Writing: Book Categories

Regular readers of this blog know that I get a lot from reading what the author Lawrence Block has to say about writing. For years his column on this activity appeared in Writer's Digest, and those columns were eventually collected in several books. I have most of them, but only recently acquired a print copy of this one--Spider, Spin Me A Web. And in it I found this gem about something I recently had to deal with.

In the book, Block refers to the contention by another of my writing heroes, the late Robert B. Parker, that categories of fiction are useful to everyone but the author. In other words, although an author may write the book they feel they must pen (for one reason or another), it is editors, people who work in bookstores, readers (or judges of contests) who then put that book into a category. It's useful to classify books that way, but the author sometimes doesn't think of it that way.

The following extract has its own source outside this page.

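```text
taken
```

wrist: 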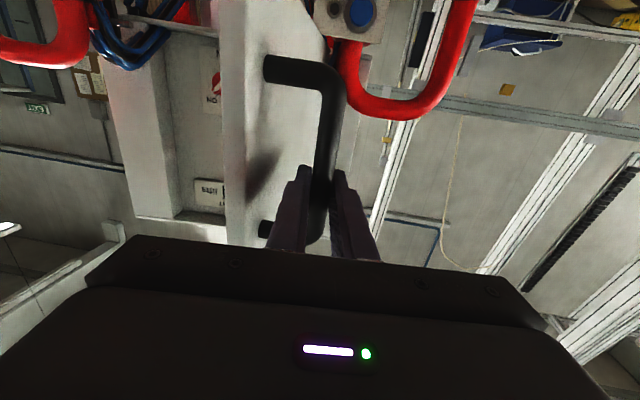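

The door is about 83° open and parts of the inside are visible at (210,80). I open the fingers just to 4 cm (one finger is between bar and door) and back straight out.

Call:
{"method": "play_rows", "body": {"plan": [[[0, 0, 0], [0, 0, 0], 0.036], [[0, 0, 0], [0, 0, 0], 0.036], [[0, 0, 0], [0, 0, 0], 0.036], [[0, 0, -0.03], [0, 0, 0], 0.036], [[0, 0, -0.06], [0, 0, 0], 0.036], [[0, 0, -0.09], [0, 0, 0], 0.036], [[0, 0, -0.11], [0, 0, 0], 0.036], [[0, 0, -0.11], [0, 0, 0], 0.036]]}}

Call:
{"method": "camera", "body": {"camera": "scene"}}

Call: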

I found my own niche writing medical mysteries. I started out calling them "Medical Suspense With Heart," although after looking carefully at my writing I've changed that to "Medical Mysteries With Heart." The "with heart" refers both to God's love as well as that between characters, but since my work doesn't fully fall into the thriller/mystery/suspense category (certain not enough to compete with those who currently dominate it in either secular or inspirational fiction), I slid into the "romantic suspense" class. But not all of my books fit that category.

This was brought home to me rather forcefully when an editor (rightly) pointed out that the next book after Cardiac Event has co-protagonists who are already married. For some reason, although there are many examples of male-female interaction in this one, it didn't fit their template. So I could either rewrite that book, write another, or move forward with self-publication. I chose the third option.

I'll keep writing "Medical Mysteries With Heart" so long as you, the public, keep underwriting this activity with your encouragement (thanks for every email) and your patronage. And you know what? It seems sort of freeing to take Block's advice and write the book I want to write, rather than writing one to order so it fits into a particular niche.

What do you think? Do you put more stock in a book's category than the past history of the author's work? I'd like to hear from you.